One interesting feature of these blogs is that your words are in cyberspace, and
Strangers may come upon them. The blogger software allows readers to comment in response to your pages (you can also turn off this feature). My first entry attracted the attention of a writer in Oklahoma http://juscuz.blogspot.com/2004/08/yummy-tax-cuts-part-2.html, who writes a political blog focused on the working class.

My students are also beginning to impress me with their use of the blog as a way to pursue and shape knowledge. I will single out two of their blogs today: Gina http://stiltnergl.blogspot.com, who has done a nice job of reading the Bizarro article and using his ideas in a very practical way. And Robin http://robzat.blogspot.com, whose blog I think nicely demonstrates the way we can use the blog genre to work our way towards the knowledge and subject matter which most interests us.




Works Cited

Jeffers, Robinson. Selected Poems. Ed. Colin Falck. Manchester, UK: Carcanet, 1987.
Mish, Frederick C. et al., eds. Webster’s Ninth New Collegiate Dictionary. Springfield, MA: Merriam-Webster, 1984.
Woolf, Virginia. A Room of One’s Own. San Diego: Harcourt, 1929.
Woolf, Virginia. The Years. San Diego: Harcourt, 1937

Thursday, August 26, 2004

A Beginning

Like many writers, I will begin by telling a story. Recently I met a high-school classmate for the first time in nearly 30 years. Now when meeting an old classmate, my mind invariable turns to the high school yearbook which often would list a person’s name, along with the phrase: “most likely to ______.” When my classmates and I would talk about this old friend, who I will call Marie, back in high school, many of us would frequently express the opinion that she was the person in our class “most likely to write the great American novel.” We said this because she was verbose, a great prose stylist, intellectually brilliant, and full of ideas. Yet when I met Marie, I learned that she was working as a high-powered, government lawyer, and had never done any serious writing. When I asked her why, she responded: “I tried, but I discovered I didn’t have anything to say.”

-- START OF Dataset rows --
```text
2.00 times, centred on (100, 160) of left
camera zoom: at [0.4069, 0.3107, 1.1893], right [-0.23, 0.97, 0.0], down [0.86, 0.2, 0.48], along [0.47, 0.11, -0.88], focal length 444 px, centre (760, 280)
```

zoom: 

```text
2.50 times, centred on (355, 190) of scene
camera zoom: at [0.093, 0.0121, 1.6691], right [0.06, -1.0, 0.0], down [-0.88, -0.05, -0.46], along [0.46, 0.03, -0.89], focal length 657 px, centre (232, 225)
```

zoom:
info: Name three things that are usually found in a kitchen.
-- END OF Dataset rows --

Her answer troubled me, and I began asking myself why it troubled me. As I thought about her answer, I began to realize that Marie’s situation was one which not only afflicts people like her, people who showed great promise as writers, but who never actually wrote; but also afflicts many successful professional writers. In the latter case, it has been called “writer’s block.”

While thinking about this “block,” this situation where the writer “doesn’t have anything to say,” I’ve come to the conclusion that this condition is simply a case of writers asking themselves the wrong question. Instead of asking themselves “what do I have to say?” writers should be asking, “what do I want to know?” I say this because my own experience as a creative writer, journalist, technical writer, and academic writer has helped me see that writing is less about “expressing yourself” than it is about “searching for knowledge.” To speak metaphorically, what I am arguing is that writing and research are two sides of the same coin.

Now when it comes to many kinds of writing, that point seems self-evident. No one will argue that writing a scholarly article, a business plan, or a scientific lab report can be done without research. Even something as routine as writing a grocery list might require research—for example, scanning the sales in the local newspaper, or searching through a file of coupons. Yet, as Patrick Bizzaro has argued, creative writing (by the way, I’ve always hated that term. What are other kinds of writing? Uncreative?) presents us with a special case.

Bizarro points out that many writers adopt an attitude about research famously expressed in Edgar Allen Poe’s early sonnet, “To Science” http://eserver.org/books/poe/sonnet-science.html. In that poem, Poe seems to be claiming that the act of scientific observation seems to drain the life out of experience. And while Poe’s later works treat science much more favorably, this view that scientific research methods and creative writing exist in a state of opposition is still widely held by many writers. And while I obviously don’t hold to that view myself, I have come to learn that Poe’s romantic view of poetic writing does contain a measure of truth, an idea I will return to another blogday.

Bizarro disagrees with Poe’s romantic view, and convincingly argues that “at least three kinds of research: classroom-based research, ethnographic research, and historical research” demand the same sort of “skills valued by creative writing teachers in teaching students how to write” (303). I am convinced that Bizarro is on the right track here, and I believe that both the creative writing community and the community of writers doing “scholarly” or “scientific” research would gain from a dialogue. And by dialogue, I mean a search for common ground, rather than two sides shouting their positions at each other. Fortunately, what is considered as “scientific research” today is a much broader category of knowledge-making processes than those that were considered to be acceptable in Poe’s time. It is my hope that this dialogue might begin to influence all kinds of writing research, as we begin to answer a question I pose in my own research methods syllabus http://users.ipfw.edu/amidons/W462-03Fall%202004.htm: “How can we study the world of creatures and things in a way which is consensual rather than conquering, participatory rather than detached, and action-oriented, rather than separating the worlds of theory and practice?”


Works Cited

Bizarro, Patrick. “Research and Reflection in English Studies: The Special Case of Creative Writing.” College English 66 (2004): 294-309.